> SUPPLIED MATERIAL:

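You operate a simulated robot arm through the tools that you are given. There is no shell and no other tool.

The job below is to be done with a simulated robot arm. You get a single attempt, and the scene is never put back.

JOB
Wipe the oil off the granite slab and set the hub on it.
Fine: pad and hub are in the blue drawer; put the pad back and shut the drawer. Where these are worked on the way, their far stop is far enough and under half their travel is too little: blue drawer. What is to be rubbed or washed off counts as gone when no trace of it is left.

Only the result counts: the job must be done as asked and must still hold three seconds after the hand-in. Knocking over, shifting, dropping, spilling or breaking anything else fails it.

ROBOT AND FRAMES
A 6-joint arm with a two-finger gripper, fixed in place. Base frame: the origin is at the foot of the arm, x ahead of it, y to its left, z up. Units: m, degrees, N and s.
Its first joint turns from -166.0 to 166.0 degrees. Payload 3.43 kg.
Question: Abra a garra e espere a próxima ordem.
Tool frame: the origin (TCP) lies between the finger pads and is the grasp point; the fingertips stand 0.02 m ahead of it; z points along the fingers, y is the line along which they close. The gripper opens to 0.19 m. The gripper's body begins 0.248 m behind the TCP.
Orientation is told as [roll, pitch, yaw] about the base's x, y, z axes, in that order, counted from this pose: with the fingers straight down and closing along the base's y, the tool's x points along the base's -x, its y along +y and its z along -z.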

> TASK TO COMPLETE:
Which lines contain "degrees"? Copy each of them out.

> FULL ANSWER:
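A 6-joint arm with a two-finger gripper, fixed in place. Base frame: the origin is at the foot of the arm, x ahead of it, y to its left, z up. Units: m, degrees, N and s.
Its first joint turns from -166.0 to 166.0 degrees. Payload 3.43 kg.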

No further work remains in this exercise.